A la atracción de un individuo sobre las masas se la llama carisma. O magia. Atributo antes adjudicado a los santos y ahora a esa clase de éxitos para los cuales no hay ningún argumento racional que prospere. Es cierto que Eva Perón abarcó en su abrazo a una multitud de desposeídos, pero a cualquier otra mujer o individuo que hiciese lo mismo nada le augura igual consagración mítica. El rating (esa palabra vaga y vacía que suena a masa y es discriminatoria del individuo) entroniza a Susana Giménez. Eso es obra suya. La de Amira es una obra de familia. Susana logró vencer a un campeón mundial de box. Ganó batallas que hubieran sepultado a cualquiera: la del Mercedes-Benz para inválidos y la de su última historia matrimonial, donde para ganar tuvo que perder diez millones de dólares: la mitad de la cifra que pagan anualmente miríadas de televidentes pobres para hablar por teléfono a su programa e ilusionarse con que ella los atienda. Al otro lado, en algún lugar al fondo de la línea, alguien con un parche en el ojo y un discurso filantrópico en letra chica cuenta los pulsos mientras se le hace agua la boca. Es una lástima que en esta última batalla sus involuntarios contrincantes sean los "niños felices" que igual deben seguir viéndola por televisión atados a la pantalla como las mariposas de noche a la luz de una lámpara. Es curioso, ella sigue siendo una diva como aquellas de la época de los teléfonos blancos aunque los circuitos interiores sean negros, al menos para el común de la gente, que desconoce cuál es el vértigo tecnológico que acaba en la factura que se paga. Ese acto de fe -casi tan sagrado como la creencia en las grandes religiones- deja el campo abierto al trabajo especializado de los especuladores.

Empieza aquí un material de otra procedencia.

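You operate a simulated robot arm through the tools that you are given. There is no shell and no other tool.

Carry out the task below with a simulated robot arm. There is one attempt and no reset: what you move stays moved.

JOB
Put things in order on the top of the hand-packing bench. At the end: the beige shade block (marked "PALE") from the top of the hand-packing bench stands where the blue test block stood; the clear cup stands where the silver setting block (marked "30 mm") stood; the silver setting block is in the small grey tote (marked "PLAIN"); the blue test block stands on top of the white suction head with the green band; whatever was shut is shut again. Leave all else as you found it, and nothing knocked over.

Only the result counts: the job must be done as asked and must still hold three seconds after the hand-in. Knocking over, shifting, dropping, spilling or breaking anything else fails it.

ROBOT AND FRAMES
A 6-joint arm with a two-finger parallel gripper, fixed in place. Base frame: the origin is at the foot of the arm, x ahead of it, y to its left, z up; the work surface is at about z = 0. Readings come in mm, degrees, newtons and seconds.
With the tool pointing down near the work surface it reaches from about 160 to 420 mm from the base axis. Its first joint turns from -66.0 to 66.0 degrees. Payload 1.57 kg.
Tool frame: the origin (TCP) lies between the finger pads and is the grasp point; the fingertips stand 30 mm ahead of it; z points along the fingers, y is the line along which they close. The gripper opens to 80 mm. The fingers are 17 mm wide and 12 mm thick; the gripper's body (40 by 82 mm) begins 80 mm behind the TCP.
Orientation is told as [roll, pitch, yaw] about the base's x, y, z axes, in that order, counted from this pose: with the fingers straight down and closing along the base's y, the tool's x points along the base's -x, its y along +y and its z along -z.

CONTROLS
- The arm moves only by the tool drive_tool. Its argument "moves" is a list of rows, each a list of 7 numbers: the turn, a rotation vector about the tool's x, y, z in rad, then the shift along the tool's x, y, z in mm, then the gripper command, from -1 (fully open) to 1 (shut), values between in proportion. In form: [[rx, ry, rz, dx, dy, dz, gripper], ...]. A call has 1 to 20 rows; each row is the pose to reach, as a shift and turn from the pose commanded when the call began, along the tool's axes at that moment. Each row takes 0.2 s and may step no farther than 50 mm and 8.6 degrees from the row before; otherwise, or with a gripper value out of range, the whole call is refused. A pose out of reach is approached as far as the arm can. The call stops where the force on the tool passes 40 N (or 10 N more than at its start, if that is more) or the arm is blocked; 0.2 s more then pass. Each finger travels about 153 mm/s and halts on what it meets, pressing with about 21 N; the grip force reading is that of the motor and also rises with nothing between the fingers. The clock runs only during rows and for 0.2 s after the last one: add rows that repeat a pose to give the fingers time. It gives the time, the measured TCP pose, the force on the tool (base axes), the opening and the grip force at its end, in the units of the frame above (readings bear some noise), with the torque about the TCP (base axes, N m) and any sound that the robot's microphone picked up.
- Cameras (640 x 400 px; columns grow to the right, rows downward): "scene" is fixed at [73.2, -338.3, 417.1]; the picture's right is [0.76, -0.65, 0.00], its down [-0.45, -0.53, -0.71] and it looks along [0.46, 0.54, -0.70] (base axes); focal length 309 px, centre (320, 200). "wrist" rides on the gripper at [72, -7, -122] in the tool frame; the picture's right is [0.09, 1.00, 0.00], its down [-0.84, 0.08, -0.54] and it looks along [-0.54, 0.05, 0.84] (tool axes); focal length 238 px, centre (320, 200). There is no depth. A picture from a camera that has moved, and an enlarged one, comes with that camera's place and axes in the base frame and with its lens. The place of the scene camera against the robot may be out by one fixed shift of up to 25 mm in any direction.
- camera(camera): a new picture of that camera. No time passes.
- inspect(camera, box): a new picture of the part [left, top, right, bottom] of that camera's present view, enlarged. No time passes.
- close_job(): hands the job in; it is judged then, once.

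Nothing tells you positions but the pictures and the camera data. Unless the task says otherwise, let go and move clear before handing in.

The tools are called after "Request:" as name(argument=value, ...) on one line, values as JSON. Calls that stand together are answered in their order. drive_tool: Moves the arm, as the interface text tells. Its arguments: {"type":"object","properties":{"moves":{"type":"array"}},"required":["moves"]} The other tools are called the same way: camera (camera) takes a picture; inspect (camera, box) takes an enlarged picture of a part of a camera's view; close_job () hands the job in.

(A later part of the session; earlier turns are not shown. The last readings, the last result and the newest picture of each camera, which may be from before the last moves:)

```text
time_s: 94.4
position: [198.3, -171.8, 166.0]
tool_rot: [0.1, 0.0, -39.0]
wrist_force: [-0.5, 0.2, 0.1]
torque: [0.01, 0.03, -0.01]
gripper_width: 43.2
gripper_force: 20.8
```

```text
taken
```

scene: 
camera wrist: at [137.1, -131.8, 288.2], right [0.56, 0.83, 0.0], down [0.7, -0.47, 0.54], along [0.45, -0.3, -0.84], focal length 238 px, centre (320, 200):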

Amira, en tanto, todavía espera probar que haber sido elegida para el cargo que ocupa fue para el país un acierto. Ojalá que el dominio que ella tiene del idioma árabe sea superior al que tenía su ex marido de la lengua española. Los Cascos Blancos se pueden manchar en seguida, al menor signo de torpeza. El éxito y el mito, en cambio, son más resistentes.